WHAT TO WORK ON:
Copy out all of the material exactly.

DATA PROVIDED:
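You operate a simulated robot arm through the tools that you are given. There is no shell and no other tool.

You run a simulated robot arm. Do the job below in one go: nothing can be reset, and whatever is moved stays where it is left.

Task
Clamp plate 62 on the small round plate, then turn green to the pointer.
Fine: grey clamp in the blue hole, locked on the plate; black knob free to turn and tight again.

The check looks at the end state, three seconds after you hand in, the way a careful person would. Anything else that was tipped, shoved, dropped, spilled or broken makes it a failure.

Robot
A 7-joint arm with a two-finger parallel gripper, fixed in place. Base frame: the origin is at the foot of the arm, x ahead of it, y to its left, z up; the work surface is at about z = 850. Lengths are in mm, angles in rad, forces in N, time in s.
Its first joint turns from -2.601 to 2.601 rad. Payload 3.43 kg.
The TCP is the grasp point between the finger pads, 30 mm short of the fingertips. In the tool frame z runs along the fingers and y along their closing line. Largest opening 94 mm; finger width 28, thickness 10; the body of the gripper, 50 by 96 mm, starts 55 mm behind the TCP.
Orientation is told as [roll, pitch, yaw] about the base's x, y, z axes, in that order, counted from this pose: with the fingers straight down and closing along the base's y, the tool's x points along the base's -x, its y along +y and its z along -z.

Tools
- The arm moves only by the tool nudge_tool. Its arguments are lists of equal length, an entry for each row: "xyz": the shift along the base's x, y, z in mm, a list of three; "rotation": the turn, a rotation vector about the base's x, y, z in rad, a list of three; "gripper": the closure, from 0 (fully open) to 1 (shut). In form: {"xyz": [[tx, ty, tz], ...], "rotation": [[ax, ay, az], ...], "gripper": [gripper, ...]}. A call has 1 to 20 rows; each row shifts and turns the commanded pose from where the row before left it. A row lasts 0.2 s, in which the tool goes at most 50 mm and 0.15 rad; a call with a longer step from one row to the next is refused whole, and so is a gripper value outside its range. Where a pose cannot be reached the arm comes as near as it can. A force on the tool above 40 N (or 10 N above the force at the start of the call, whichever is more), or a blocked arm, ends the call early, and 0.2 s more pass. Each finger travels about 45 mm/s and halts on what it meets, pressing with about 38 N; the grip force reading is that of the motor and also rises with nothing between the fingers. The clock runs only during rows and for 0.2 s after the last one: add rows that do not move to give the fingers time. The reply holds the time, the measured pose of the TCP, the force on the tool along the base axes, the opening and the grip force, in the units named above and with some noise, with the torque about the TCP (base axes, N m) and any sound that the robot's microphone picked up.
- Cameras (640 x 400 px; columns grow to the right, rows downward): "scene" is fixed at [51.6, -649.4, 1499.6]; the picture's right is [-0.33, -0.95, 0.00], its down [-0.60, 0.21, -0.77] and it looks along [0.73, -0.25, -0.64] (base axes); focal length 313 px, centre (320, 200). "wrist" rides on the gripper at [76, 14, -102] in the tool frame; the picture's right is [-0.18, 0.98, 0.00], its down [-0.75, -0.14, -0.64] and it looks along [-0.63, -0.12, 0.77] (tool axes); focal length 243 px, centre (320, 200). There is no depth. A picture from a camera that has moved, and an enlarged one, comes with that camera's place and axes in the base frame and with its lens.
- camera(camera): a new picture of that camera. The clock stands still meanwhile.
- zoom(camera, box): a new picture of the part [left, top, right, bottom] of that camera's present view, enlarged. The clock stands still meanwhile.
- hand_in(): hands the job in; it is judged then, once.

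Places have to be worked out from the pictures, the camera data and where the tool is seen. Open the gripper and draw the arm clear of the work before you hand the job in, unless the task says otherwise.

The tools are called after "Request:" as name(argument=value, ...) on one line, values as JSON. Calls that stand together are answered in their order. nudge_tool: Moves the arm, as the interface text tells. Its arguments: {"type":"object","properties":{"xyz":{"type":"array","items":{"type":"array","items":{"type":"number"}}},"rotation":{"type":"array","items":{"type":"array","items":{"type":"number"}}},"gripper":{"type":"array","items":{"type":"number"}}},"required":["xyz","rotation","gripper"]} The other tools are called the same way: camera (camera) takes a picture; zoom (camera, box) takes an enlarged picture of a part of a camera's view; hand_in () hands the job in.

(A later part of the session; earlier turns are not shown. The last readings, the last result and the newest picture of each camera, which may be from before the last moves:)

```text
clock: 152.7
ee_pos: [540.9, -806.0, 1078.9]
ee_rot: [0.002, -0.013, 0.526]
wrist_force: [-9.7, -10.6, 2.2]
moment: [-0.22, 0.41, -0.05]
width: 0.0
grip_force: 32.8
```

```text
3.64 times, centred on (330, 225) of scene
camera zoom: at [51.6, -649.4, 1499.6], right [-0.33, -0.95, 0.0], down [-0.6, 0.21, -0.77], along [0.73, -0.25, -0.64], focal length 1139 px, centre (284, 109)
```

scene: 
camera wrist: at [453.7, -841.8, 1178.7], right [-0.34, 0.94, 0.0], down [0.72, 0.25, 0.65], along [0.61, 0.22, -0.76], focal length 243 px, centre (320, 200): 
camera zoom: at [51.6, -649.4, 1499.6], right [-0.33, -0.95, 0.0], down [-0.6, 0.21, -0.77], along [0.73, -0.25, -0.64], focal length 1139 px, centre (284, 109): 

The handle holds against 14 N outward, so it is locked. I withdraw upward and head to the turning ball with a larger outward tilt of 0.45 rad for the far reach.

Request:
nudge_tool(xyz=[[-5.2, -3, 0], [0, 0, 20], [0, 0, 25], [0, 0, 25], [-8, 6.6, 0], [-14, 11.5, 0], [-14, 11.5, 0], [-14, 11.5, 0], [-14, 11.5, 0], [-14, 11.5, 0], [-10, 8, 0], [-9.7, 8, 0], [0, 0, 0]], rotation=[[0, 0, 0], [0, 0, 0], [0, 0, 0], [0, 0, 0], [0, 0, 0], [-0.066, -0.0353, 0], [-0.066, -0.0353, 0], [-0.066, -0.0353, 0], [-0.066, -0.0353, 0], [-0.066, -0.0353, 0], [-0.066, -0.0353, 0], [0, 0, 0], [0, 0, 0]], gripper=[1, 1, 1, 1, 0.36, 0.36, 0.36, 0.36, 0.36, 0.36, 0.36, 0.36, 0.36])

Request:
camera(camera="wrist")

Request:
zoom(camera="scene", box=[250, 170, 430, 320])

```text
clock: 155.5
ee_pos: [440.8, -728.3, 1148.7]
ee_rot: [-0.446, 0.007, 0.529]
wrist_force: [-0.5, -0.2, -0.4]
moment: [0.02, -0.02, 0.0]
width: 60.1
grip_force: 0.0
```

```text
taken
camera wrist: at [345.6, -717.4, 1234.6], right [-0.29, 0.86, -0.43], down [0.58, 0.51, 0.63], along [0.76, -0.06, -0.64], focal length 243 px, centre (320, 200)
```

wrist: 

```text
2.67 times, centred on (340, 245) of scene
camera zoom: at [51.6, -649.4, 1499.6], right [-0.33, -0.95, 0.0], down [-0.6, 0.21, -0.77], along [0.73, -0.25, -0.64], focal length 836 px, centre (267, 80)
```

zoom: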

EXERCISE SOLUTION:
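You operate a simulated robot arm through the tools that you are given. There is no shell and no other tool.

You run a simulated robot arm. Do the job below in one go: nothing can be reset, and whatever is moved stays where it is left.

Task
Clamp plate 62 on the small round plate, then turn green to the pointer.
Fine: grey clamp in the blue hole, locked on the plate; black knob free to turn and tight again.

The check looks at the end state, three seconds after you hand in, the way a careful person would. Anything else that was tipped, shoved, dropped, spilled or broken makes it a failure.

Robot
A 7-joint arm with a two-finger parallel gripper, fixed in place. Base frame: the origin is at the foot of the arm, x ahead of it, y to its left, z up; the work surface is at about z = 850. Lengths are in mm, angles in rad, forces in N, time in s.
Its first joint turns from -2.601 to 2.601 rad. Payload 3.43 kg.
The TCP is the grasp point between the finger pads, 30 mm short of the fingertips. In the tool frame z runs along the fingers and y along their closing line. Largest opening 94 mm; finger width 28, thickness 10; the body of the gripper, 50 by 96 mm, starts 55 mm behind the TCP.
Orientation is told as [roll, pitch, yaw] about the base's x, y, z axes, in that order, counted from this pose: with the fingers straight down and closing along the base's y, the tool's x points along the base's -x, its y along +y and its z along -z.

Tools
- The arm moves only by the tool nudge_tool. Its arguments are lists of equal length, an entry for each row: "xyz": the shift along the base's x, y, z in mm, a list of three; "rotation": the turn, a rotation vector about the base's x, y, z in rad, a list of three; "gripper": the closure, from 0 (fully open) to 1 (shut). In form: {"xyz": [[tx, ty, tz], ...], "rotation": [[ax, ay, az], ...], "gripper": [gripper, ...]}. A call has 1 to 20 rows; each row shifts and turns the commanded pose from where the row before left it. A row lasts 0.2 s, in which the tool goes at most 50 mm and 0.15 rad; a call with a longer step from one row to the next is refused whole, and so is a gripper value outside its range. Where a pose cannot be reached the arm comes as near as it can. A force on the tool above 40 N (or 10 N above the force at the start of the call, whichever is more), or a blocked arm, ends the call early, and 0.2 s more pass. Each finger travels about 45 mm/s and halts on what it meets, pressing with about 38 N; the grip force reading is that of the motor and also rises with nothing between the fingers. The clock runs only during rows and for 0.2 s after the last one: add rows that do not move to give the fingers time. The reply holds the time, the measured pose of the TCP, the force on the tool along the base axes, the opening and the grip force, in the units named above and with some noise, with the torque about the TCP (base axes, N m) and any sound that the robot's microphone picked up.
- Cameras (640 x 400 px; columns grow to the right, rows downward): "scene" is fixed at [51.6, -649.4, 1499.6]; the picture's right is [-0.33, -0.95, 0.00], its down [-0.60, 0.21, -0.77] and it looks along [0.73, -0.25, -0.64] (base axes); focal length 313 px, centre (320, 200). "wrist" rides on the gripper at [76, 14, -102] in the tool frame; the picture's right is [-0.18, 0.98, 0.00], its down [-0.75, -0.14, -0.64] and it looks along [-0.63, -0.12, 0.77] (tool axes); focal length 243 px, centre (320, 200). There is no depth. A picture from a camera that has moved, and an enlarged one, comes with that camera's place and axes in the base frame and with its lens.
- camera(camera): a new picture of that camera. The clock stands still meanwhile.
- zoom(camera, box): a new picture of the part [left, top, right, bottom] of that camera's present view, enlarged. The clock stands still meanwhile.
- hand_in(): hands the job in; it is judged then, once.

Places have to be worked out from the pictures, the camera data and where the tool is seen. Open the gripper and draw the arm clear of the work before you hand the job in, unless the task says otherwise.

The tools are called after "Request:" as name(argument=value, ...) on one line, values as JSON. Calls that stand together are answered in their order. nudge_tool: Moves the arm, as the interface text tells. Its arguments: {"type":"object","properties":{"xyz":{"type":"array","items":{"type":"array","items":{"type":"number"}}},"rotation":{"type":"array","items":{"type":"array","items":{"type":"number"}}},"gripper":{"type":"array","items":{"type":"number"}}},"required":["xyz","rotation","gripper"]} The other tools are called the same way: camera (camera) takes a picture; zoom (camera, box) takes an enlarged picture of a part of a camera's view; hand_in () hands the job in.

(A later part of the session; earlier turns are not shown. The last readings, the last result and the newest picture of each camera, which may be from before the last moves:)

```text
clock: 152.7
ee_pos: [540.9, -806.0, 1078.9]
ee_rot: [0.002, -0.013, 0.526]
wrist_force: [-9.7, -10.6, 2.2]
moment: [-0.22, 0.41, -0.05]
width: 0.0
grip_force: 32.8
```

```text
3.64 times, centred on (330, 225) of scene
camera zoom: at [51.6, -649.4, 1499.6], right [-0.33, -0.95, 0.0], down [-0.6, 0.21, -0.77], along [0.73, -0.25, -0.64], focal length 1139 px, centre (284, 109)
```

scene: 
camera wrist: at [453.7, -841.8, 1178.7], right [-0.34, 0.94, 0.0], down [0.72, 0.25, 0.65], along [0.61, 0.22, -0.76], focal length 243 px, centre (320, 200): 
camera zoom: at [51.6, -649.4, 1499.6], right [-0.33, -0.95, 0.0], down [-0.6, 0.21, -0.77], along [0.73, -0.25, -0.64], focal length 1139 px, centre (284, 109): 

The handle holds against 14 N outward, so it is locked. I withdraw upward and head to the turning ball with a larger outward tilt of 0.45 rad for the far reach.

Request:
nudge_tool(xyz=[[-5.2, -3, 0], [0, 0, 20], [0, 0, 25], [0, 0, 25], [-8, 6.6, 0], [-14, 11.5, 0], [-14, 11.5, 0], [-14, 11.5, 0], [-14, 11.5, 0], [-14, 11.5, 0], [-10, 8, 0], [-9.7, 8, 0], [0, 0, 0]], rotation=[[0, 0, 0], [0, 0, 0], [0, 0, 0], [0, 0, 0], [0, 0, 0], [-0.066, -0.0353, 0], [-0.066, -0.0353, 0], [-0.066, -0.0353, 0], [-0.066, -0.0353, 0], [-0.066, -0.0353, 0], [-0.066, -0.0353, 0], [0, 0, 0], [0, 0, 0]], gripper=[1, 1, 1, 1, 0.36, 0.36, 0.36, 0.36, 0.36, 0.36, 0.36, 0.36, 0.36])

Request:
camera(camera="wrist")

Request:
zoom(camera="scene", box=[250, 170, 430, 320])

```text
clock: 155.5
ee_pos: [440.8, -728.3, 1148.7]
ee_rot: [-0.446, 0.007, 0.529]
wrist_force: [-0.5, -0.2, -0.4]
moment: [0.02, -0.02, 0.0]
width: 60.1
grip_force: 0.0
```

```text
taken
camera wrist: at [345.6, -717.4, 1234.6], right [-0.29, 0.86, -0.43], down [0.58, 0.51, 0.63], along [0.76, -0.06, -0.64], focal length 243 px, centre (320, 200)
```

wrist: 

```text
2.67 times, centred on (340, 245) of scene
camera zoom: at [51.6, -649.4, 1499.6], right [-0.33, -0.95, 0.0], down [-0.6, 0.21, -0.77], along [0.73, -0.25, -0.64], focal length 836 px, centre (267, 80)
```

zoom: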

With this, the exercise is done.